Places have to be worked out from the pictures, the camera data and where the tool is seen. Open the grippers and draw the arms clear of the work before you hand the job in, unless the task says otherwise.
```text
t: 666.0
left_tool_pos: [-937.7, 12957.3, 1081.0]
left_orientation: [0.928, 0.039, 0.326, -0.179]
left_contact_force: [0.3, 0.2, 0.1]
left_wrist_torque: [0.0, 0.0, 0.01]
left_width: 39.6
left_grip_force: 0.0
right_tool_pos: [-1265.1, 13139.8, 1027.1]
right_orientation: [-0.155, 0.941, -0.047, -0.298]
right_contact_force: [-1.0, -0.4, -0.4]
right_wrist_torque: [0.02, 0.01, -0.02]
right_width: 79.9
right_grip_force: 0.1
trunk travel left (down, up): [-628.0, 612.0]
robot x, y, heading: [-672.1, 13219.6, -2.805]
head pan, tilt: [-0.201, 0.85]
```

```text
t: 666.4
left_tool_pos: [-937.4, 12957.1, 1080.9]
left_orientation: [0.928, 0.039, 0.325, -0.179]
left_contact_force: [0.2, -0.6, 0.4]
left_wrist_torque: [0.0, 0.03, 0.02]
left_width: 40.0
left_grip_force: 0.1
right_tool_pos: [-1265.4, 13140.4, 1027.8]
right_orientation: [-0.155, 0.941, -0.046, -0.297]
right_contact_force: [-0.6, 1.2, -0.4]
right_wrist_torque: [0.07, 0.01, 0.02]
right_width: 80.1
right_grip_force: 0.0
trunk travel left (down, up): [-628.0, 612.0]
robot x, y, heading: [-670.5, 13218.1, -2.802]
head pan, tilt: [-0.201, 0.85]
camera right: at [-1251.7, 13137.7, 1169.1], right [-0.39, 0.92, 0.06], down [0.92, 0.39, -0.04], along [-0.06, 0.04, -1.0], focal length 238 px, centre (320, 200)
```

== TASK ==
Above are the records; retype them all without a single difference. Give them as a JSON list of strings, one for each line, with blank lines left out.

== ANSWER TO THIS TASK ==
[
  "Places have to be worked out from the pictures, the camera data and where the tool is seen. Open the grippers and draw the arms clear of the work before you hand the job in, unless the task says otherwise.",
  "```text",
  "t: 666.0",
  "left_tool_pos: [-937.7, 12957.3, 1081.0]",
  "left_orientation: [0.928, 0.039, 0.326, -0.179]",
  "left_contact_force: [0.3, 0.2, 0.1]",
  "left_wrist_torque: [0.0, 0.0, 0.01]",
  "left_width: 39.6",
  "left_grip_force: 0.0",
  "right_tool_pos: [-1265.1, 13139.8, 1027.1]",
  "right_orientation: [-0.155, 0.941, -0.047, -0.298]",
  "right_contact_force: [-1.0, -0.4, -0.4]",
  "right_wrist_torque: [0.02, 0.01, -0.02]",
  "right_width: 79.9",
  "right_grip_force: 0.1",
  "trunk travel left (down, up): [-628.0, 612.0]",
  "robot x, y, heading: [-672.1, 13219.6, -2.805]",
  "head pan, tilt: [-0.201, 0.85]",
  "```",
  "```text",
  "t: 666.4",
  "left_tool_pos: [-937.4, 12957.1, 1080.9]",
  "left_orientation: [0.928, 0.039, 0.325, -0.179]",
  "left_contact_force: [0.2, -0.6, 0.4]",
  "left_wrist_torque: [0.0, 0.03, 0.02]",
  "left_width: 40.0",
  "left_grip_force: 0.1",
  "right_tool_pos: [-1265.4, 13140.4, 1027.8]",
  "right_orientation: [-0.155, 0.941, -0.046, -0.297]",
  "right_contact_force: [-0.6, 1.2, -0.4]",
  "right_wrist_torque: [0.07, 0.01, 0.02]",
  "right_width: 80.1",
  "right_grip_force: 0.0",
  "trunk travel left (down, up): [-628.0, 612.0]",
  "robot x, y, heading: [-670.5, 13218.1, -2.802]",
  "head pan, tilt: [-0.201, 0.85]",
  "camera right: at [-1251.7, 13137.7, 1169.1], right [-0.39, 0.92, 0.06], down [0.92, 0.39, -0.04], along [-0.06, 0.04, -1.0], focal length 238 px, centre (320, 200)",
  "```"
]